_Do this_
Which lines run from the first one up to and including the one with "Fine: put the"? Print exactly those. Put each line that is not blank into a JSON list as a string.

═════ Source data ═════

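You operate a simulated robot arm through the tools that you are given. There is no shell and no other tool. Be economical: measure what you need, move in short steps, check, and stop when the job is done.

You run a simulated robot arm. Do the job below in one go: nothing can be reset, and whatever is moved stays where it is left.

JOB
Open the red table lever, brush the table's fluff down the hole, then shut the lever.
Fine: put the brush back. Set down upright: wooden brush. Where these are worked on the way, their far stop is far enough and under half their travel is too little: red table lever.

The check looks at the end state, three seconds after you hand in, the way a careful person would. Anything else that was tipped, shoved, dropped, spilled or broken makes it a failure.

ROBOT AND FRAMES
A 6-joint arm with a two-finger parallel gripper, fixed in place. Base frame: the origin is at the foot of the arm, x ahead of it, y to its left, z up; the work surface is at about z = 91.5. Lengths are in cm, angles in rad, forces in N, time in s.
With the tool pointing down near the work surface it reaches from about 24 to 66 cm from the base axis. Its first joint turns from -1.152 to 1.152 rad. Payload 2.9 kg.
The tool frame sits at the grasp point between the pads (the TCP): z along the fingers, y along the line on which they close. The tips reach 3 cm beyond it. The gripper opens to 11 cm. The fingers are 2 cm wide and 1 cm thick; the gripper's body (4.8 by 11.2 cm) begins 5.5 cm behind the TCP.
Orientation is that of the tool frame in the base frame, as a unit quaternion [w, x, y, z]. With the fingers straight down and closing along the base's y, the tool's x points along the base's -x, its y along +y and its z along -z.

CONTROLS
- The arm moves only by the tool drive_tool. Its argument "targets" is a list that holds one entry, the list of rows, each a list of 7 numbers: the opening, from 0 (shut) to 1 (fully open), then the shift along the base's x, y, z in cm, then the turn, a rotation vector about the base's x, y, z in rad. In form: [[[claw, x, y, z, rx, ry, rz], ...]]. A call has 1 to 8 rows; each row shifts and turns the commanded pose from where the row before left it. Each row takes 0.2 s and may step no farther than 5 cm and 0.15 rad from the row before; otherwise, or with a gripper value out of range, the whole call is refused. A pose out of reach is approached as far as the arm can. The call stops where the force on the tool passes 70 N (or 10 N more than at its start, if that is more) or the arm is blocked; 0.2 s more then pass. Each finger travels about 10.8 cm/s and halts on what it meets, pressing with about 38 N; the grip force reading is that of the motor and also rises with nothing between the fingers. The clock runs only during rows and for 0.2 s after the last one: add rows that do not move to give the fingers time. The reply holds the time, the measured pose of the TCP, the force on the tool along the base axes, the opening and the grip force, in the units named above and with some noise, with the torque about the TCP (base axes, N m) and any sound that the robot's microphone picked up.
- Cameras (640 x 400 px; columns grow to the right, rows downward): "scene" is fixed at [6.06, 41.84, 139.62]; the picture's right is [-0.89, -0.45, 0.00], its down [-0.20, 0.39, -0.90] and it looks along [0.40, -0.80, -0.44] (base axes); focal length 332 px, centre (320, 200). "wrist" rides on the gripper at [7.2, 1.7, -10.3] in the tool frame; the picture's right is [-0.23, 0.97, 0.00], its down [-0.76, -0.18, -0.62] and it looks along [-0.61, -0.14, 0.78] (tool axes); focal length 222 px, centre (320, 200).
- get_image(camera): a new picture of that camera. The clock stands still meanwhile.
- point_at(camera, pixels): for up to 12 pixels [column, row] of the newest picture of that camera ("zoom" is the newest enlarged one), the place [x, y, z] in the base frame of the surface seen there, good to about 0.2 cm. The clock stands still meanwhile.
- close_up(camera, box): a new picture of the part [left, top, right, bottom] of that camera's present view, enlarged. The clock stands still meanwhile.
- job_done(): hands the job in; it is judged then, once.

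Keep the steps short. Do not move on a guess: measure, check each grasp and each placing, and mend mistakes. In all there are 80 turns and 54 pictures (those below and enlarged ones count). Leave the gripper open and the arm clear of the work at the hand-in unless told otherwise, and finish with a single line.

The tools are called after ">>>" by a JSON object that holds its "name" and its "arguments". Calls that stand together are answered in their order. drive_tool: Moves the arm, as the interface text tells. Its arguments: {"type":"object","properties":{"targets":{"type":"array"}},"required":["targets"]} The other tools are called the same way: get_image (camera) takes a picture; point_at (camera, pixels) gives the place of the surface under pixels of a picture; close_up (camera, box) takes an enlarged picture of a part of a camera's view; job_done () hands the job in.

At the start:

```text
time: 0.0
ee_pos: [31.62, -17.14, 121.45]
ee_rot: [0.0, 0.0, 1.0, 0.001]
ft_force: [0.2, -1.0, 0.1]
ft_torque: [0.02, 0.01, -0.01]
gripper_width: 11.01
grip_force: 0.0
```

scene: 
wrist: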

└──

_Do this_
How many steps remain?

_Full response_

═════

_Full response_
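[
  "You operate a simulated robot arm through the tools that you are given. There is no shell and no other tool. Be economical: measure what you need, move in short steps, check, and stop when the job is done.",
  "You run a simulated robot arm. Do the job below in one go: nothing can be reset, and whatever is moved stays where it is left.",
  "JOB",
  "Open the red table lever, brush the table's fluff down the hole, then shut the lever.",
  "Fine: put the brush back. Set down upright: wooden brush. Where these are worked on the way, their far stop is far enough and under half their travel is too little: red table lever."
]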